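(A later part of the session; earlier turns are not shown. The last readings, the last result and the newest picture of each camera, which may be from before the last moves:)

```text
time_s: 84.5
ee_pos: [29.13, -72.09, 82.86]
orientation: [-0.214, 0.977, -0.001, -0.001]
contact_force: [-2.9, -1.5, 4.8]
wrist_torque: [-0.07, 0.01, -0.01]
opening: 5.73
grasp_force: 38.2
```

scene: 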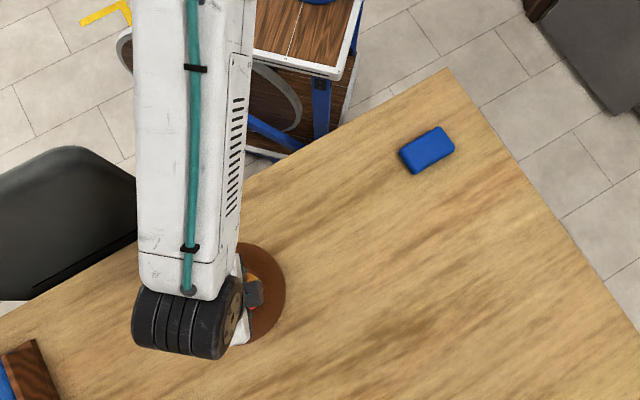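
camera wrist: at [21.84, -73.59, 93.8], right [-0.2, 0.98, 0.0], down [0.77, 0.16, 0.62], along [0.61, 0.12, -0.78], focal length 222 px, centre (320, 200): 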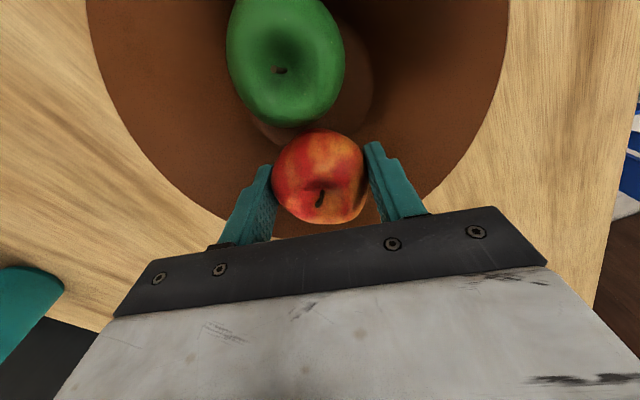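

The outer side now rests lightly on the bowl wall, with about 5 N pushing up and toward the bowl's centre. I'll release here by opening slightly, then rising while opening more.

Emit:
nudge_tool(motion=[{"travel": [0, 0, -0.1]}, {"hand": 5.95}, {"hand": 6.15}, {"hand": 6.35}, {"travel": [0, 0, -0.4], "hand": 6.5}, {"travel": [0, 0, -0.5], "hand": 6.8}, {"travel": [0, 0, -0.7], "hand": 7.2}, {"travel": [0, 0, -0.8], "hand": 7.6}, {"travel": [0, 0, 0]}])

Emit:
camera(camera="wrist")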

########################################

Transcribe the listing in full. Omit the pictures and keep every line exact.

SOLUTION:
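(A later part of the session; earlier turns are not shown. The last readings, the last result and the newest picture of each camera, which may be from before the last moves:)

```text
time_s: 84.5
ee_pos: [29.13, -72.09, 82.86]
orientation: [-0.214, 0.977, -0.001, -0.001]
contact_force: [-2.9, -1.5, 4.8]
wrist_torque: [-0.07, 0.01, -0.01]
opening: 5.73
grasp_force: 38.2
```

scene: 
camera wrist: at [21.84, -73.59, 93.8], right [-0.2, 0.98, 0.0], down [0.77, 0.16, 0.62], along [0.61, 0.12, -0.78], focal length 222 px, centre (320, 200): 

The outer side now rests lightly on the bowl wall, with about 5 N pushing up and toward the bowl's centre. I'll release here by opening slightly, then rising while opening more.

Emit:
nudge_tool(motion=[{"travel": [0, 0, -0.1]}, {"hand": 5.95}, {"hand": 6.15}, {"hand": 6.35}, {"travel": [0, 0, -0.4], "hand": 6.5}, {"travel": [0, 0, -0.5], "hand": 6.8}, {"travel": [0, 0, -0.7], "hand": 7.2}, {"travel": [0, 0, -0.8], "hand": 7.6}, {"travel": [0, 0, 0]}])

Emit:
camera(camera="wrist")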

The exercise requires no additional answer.